___ Excerpt ___
An important milestone for OBDILCI: our article “Is it True that More Than Half of Web Contents are in English? Not If Multilingualism is Paid Due Attention!” has finally been published in the peer-reviewed Forum for Linguistic Studies.
We wish the subject importance be sensed by more people. There are interesting lessons learnt from the long and cumbersome process to reach that publication which we would like to share on that matter.
Why so? Because “English steadily represents more than 50% of Web contents since 2011” is a lie, or more diplomatically said, a half-truth, hiding the formidable multilingualism reality of the Internet.
A half-truth? Yes, English is and will remain for a while, together with Chinese, the first language in terms of Web contents. However, the today real percentage is half what is repeated in the media, supported by a biased source. And half means more than 25% of a large variety of other languages contents. The Internet is the most multilingual realm ever built on earth, a new Babel Tower, but with mutual understanding, thanks to translation assisted by applications.
Today some 750 languages have digital existence, it is only less than 10% of the existing wealth of languages, but it is much more than the less than 100 localized in 2000, and still more than very few tenth of the first years of the Web. There is still a long road for full multilingualism but today more than 90% of world language speakers can use either their first or second language in the Net, as the challenge is affecting now mainly minority and endangered languages.
This publication was first written one year and a half ago and put in open access as preprint. However, getting it published in a serious peer-reviewed Journal has been a long and difficult journey. The analysis of the roadmap may tell something more than our acknowledged difficulties to convey clearly a scientific message.
___ Data provided ___
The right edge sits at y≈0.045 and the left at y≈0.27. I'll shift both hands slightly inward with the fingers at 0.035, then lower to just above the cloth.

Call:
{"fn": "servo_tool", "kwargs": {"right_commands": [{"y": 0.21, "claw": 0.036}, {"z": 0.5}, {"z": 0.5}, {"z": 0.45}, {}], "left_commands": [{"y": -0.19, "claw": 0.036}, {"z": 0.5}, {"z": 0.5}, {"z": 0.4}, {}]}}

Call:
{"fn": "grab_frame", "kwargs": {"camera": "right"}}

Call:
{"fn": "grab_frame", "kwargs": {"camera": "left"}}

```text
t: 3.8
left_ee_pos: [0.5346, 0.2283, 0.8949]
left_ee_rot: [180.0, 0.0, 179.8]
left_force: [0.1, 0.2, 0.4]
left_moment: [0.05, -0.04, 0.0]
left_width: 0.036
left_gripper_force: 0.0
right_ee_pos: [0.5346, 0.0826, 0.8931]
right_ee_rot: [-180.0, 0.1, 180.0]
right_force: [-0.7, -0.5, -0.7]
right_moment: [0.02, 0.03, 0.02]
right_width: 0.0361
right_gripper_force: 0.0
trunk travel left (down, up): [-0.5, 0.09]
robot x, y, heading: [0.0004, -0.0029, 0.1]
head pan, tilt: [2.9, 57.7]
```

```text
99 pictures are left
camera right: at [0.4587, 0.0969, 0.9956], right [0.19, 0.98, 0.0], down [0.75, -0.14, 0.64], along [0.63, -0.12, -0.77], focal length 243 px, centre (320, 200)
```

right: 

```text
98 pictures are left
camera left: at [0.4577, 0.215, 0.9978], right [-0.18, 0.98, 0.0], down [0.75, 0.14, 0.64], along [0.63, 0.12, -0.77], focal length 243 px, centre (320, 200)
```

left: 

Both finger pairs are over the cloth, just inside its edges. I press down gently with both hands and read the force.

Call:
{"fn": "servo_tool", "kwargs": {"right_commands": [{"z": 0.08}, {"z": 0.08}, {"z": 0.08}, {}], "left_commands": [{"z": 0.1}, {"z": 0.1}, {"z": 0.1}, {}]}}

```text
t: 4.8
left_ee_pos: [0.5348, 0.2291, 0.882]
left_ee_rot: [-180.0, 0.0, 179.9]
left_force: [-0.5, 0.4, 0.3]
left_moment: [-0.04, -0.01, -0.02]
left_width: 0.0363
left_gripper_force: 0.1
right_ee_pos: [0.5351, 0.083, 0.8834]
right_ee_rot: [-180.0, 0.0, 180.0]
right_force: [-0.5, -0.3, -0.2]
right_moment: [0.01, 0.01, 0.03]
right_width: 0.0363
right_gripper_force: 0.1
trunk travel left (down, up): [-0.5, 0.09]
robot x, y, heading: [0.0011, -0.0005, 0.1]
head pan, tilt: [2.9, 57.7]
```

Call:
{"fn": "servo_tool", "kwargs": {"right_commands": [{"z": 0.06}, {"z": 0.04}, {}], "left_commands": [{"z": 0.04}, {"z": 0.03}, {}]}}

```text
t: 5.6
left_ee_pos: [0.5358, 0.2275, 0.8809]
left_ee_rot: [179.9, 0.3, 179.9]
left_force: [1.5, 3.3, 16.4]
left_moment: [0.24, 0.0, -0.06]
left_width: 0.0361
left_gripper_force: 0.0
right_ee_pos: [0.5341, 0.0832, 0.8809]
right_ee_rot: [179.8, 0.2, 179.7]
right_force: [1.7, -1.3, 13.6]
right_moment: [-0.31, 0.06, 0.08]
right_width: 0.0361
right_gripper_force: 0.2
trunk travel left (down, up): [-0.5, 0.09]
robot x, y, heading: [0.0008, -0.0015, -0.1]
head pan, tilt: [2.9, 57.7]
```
___
*What you need to do*:
How does the excerpt go on? Write the next part.

*Response below*:
The publication has been rejected by the editor, with the argument than the subject does not fit, in the Journal of Computational Linguistics and PLOS-One. It has been submitted and rejected after peer-review by Languages@Internet, the 2024 Joint International Conference on Computational Linguistics, Language Resources and Evaluation, and the 3rd Annual Meeting of the Special Interest Group on Under-resourced Languages (SIGUL). It was finally accepted after a required full revision by the Forum for Linguistic Studies.
The point is absolutely not to discuss the decisions made by those Journals which were all documented, fair and valid (in the SIGUL case the review was rather positive but the number of spaces was limited and a threshold applied). The point is to analyze and take some lessons from that process.
First lesson: peer-review is, like democracy, cumbersome (need to adapt the text to various different format and rules), sometimes frustrating (some reviewers don’t know enough on the subject) but is the least bad method to make science or society. In that sense both are key inventions of humanity! Both need to be appreciated and protected from existing threatens.
In that very case, the 3 x 4 reviews, even if they did not affect the core of the demonstration, forced a series of 4 revisions on clarity, readability and solid argumentation on stakes and impacts. This process progressively and drastically enhanced the product (which does not mean it could not receive still more critics and enhancements).
Reviewers, not only validate or not scientific production, but they also participate actively, and on a solidarity basis, to its improvements. Acting as reviewer is offering valuable professional time for the sake of good science.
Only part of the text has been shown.